Tuesday, June 08, 2010

After Birth

Throughout pregnancy, and even before it, it seems like every woman wants to share her stories about pregnancy, labor, and delivery. Everyone has their gruesome tales and their unasked for advice. Seriously, I've met people who go on for hours about whatever horror took place during their delivery, as if that was supposed to help me not be terrified for mine. But no one told me about what happened after!
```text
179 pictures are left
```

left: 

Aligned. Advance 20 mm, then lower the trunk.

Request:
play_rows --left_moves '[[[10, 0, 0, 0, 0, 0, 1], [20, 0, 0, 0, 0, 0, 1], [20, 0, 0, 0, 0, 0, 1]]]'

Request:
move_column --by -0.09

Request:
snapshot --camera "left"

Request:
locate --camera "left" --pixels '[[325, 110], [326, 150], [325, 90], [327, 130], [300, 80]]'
There are even tons of websites devoted to pregnancy, most focusing on the baby, but some focusing primarily on the mother. And none of the websites that I was reading mentioned even momentarily what to expect for after labor. American Pregnancy Association, the website that I frequented most often because of its no-nonsense scientific approach to discussing pregnancy (though I wasn't so appreciative of their very gender-stereotypical advice for mom's partner), DID include a section on After Pregnancy, but this section focused only on the baby, with a small bit focusing on postpartum depression. Yes, PPD is very serious, and needs a lot of attention, but it's a hot topic. You can find information about it anywhere (hell, there's usually even an article about it on CNN's health section's top 5 articles).

What I didn't hear anything about was aftercare for any tears, about the bleeding, clotting, etc., about the soreness that stays with you for weeks, about the utter exhaustion that it never feels like you get a chance to recover from (after all, I'm this baby's only source of food), about the pelvic pain, about feeling like your organs are sloshing around in you, etc.

Keep in mind that I only called my midwives once during pregnancy, and that was to get their permission to travel to Michigan during my final trimester for a funeral. Otherwise, the midwives never heard from me except at scheduled visits. Since giving birth I have thought of calling them every day to ask if _____ was normal. It's only my usual procrastination that keeps me from calling. I'll wait and wait, trying to see if it will get better, until finally their office is closed and I can't talk myself into believing my issue is important enough to bother the on-call midwife.

It has been 11 days since River was born, and I'm still bleeding. Some of it is still bright red, some of it is rust colored. Yesterday I got lightheaded and blacked out in the shower, today I couldn't stand long enough to accompany J on a short grocery trip. My pelvis and tail bone still hurt, and so do my legs, arms, neck, head, etc. My abdominal muscles hardly work. There's other pain too, but I don't want to gross out the family members and in-laws that read this. Yes, I expected some of this, but the intensity and duration are already more that I was told to expect. Even in the hospital they didn't really prepare me for this.

The only mention of postpartum bleeding that I came across in my normal pregnancy and baby reading (meaning not without extra research and searching) came in my most recent American Baby Magazine (a free magazine that I magically started getting after becoming pregnant) that I actually received after leaving the hospital. Still, the article only mentions the bleeding, and manages to skip over the pain, the tears, the readjusting that your entire body is going through, etc.

Basically, I'm saying that there needs to be more attention paid to, and more information out there about, what happens to a woman after pregnancy. I hope that sharing a bit about what is happening to me helps some other women who read my blog.

Other than that, I have a sleeping baby on my chest, and it feels so good ^-^


  1. I am calling you tomorrow to discuss all of these questions that you have...just so you know :)

  2. I haven't had a moment to congratulate you! I loved your birth story.

    The physical postpartum is something I think women are just to embarrassed to talk about. The smells and pains are a lot to handle. At 6 weeks I'm still bleeding and smell like a wild animal. My after pains were so bad they would leave me with the shakes. I take my relationship with midwives and other mothers for granted. Having someone to call when I have an intimate topic to discuss. While my second labor and birth was much easier my PP healing has been a bit torturous.

    Thank you for bringing up the subject.

  3. Cynthia: you rock my socks! best midwife EVAR

    Ashley: Thanks for the congrats, and thanks for responding, it's good to know that I'm not alone in this.